[Source excerpt]
────────────────

If we were to ask 100 people to define what ‘actuarial services’ are, we are sure that many of them would not be able to. Possible answers likely to be given are, “They have something to do with accounting”, or “They help sort wills when someone dies”, and we even have those who mishear the question and think the term is related to archery.
Bows and arrows are most certainly not what actuaries use. Instead, actuaries from places such as Barton Consultancy provide a vital service backed up by their skills, knowledge, and experience. It is true to say that many people may not ever directly employ an actuary; however, actuarial services do influence many aspects of both a business’s and an individual’s finances. So, for anyone reading that wants to know more about what an actuary is and what they do, please read on.
What Is An Actuary, And What Do They Do?
Let us start by explaining what an actuary is and what the work is that they do. Actuaries are qualified professionals whose main role is to use statistical and mathematical models to assess and evaluate uncertainty and financial risks. By doing so, actuaries assist individuals and businesses in managing risks that are associated with and can impact financial decisions related to investments, pensions, and insurance policies, for example.
More specifically, what an actuarial service will do for its clients is use large amounts of data, input that data into models they have developed, and then from that, predict how likely or unlikely a given future event is to happen. Examples of these future events include health issues, natural disasters, and accidents.
In addition, an actuary will help companies that provide investments, pensions, or insurance, to develop products and services based on the risks associated with them. Simple examples are assessing and predicting the likelihood of claims being made on a specific insurance policy and the life expectancy of someone taking out a private pension.
Specific Examples Of How An Actuary Helps Their Commercial Clients Make Decisions
An actuary will assist pension providers, including employers, to create and manage pensions. Their role in this will be to assess the risks of providing specific pension benefits for both private and occupational pensions. This risk assessment will take account of factors that include life expectancy and the rate of inflation. Actuaries will also help employers set their contribution rates and advise on investments that help to grow the pension fund.

────────────────

[Supplied data]
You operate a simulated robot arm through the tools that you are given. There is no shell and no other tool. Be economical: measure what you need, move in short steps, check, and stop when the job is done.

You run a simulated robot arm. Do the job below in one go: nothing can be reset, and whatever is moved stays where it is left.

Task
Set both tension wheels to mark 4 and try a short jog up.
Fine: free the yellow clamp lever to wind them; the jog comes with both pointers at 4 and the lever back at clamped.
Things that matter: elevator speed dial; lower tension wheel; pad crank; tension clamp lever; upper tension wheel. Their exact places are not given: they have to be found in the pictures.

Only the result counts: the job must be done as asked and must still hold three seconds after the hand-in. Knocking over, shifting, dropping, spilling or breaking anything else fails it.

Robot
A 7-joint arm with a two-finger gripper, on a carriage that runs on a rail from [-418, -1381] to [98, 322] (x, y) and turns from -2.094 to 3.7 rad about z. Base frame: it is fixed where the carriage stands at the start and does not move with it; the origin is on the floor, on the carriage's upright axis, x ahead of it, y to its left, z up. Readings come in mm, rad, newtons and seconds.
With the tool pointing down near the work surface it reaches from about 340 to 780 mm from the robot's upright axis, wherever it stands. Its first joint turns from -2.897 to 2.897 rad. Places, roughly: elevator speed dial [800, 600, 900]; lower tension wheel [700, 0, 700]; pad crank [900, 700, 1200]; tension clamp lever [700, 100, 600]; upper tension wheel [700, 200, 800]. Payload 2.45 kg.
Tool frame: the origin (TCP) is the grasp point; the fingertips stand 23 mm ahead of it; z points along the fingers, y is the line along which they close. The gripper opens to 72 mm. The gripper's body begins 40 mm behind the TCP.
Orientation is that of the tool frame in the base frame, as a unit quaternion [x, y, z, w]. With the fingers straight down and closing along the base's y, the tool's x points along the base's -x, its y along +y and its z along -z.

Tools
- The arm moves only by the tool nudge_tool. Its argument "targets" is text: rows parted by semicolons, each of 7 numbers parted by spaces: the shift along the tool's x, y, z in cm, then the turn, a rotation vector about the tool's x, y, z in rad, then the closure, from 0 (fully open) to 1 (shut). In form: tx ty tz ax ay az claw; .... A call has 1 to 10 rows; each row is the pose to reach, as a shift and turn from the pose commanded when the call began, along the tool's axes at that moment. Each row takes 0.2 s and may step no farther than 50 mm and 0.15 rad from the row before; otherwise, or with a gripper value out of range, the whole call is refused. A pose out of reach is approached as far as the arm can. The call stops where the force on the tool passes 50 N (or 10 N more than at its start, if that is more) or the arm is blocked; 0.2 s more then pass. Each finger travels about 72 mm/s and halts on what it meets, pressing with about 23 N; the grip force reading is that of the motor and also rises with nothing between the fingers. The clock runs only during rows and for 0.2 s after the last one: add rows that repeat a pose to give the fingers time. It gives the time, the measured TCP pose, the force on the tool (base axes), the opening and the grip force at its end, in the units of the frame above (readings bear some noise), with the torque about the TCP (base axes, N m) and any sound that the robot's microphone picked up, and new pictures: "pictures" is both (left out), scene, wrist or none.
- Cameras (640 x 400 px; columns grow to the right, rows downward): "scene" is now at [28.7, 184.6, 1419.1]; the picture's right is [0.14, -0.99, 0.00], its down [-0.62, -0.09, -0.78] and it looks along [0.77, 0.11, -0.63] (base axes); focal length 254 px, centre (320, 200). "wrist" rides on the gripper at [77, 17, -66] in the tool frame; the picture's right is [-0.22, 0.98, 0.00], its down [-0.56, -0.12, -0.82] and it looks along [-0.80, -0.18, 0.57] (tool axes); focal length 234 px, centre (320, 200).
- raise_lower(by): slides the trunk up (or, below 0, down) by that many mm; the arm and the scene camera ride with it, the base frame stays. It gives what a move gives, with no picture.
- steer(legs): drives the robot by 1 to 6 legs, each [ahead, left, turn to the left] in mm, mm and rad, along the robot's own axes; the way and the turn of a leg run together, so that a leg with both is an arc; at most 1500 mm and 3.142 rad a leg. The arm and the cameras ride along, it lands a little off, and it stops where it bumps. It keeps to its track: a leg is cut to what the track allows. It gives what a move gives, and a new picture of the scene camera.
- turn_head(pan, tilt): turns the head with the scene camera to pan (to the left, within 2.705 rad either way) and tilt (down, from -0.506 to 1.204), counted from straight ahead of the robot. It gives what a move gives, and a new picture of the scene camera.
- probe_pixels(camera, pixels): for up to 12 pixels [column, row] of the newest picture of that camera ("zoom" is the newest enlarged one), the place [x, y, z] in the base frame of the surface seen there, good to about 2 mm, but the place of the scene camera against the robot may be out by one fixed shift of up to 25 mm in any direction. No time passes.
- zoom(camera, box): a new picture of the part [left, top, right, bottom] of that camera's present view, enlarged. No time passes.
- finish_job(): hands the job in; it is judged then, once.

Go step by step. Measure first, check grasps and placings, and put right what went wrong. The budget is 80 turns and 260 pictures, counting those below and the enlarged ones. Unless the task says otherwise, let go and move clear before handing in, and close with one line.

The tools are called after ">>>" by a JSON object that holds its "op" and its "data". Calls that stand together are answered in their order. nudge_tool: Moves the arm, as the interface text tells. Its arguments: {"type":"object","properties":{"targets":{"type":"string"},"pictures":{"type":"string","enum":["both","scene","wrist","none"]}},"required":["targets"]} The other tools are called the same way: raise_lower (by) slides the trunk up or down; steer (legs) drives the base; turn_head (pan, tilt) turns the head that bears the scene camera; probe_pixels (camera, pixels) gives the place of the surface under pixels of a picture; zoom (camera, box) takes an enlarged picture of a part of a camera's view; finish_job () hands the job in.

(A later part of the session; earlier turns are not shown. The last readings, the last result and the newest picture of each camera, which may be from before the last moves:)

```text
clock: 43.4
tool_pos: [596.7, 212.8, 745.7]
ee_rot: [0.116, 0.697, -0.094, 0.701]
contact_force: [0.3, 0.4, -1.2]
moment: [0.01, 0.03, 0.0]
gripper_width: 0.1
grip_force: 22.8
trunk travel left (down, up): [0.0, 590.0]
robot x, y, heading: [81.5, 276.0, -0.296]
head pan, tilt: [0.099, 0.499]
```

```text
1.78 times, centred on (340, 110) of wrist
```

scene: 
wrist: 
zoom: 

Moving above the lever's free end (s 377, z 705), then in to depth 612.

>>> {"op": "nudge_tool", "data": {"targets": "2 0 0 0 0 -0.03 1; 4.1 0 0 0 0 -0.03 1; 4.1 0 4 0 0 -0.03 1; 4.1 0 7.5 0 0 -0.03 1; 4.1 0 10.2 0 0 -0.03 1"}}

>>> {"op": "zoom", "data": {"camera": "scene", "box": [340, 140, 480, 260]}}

────────────────

[Set problem]
Please continue the source excerpt.

[Response for this exercise]
Given that risk influences just about everything within the insurance industry, it should be no surprise that actuarial services are much sought after within it. Actuaries will provide assessments of the risk of providing insurance policies across a huge range of both individual and business scenarios based on past data and present circumstances. They also advise on premium levels so that they reflect the risk of claims being made on each insurance policy.
As many a company has gone under due to it making wrong investment choices, an actuary is someone who should be consulted whenever a business is seeking to invest. That consultation will involve the actuary making predictions about how they see any specific market trending and also on the volatility of any given market. This allows large-scale investors to make far more informed choices on what to invest in and how much to invest in it.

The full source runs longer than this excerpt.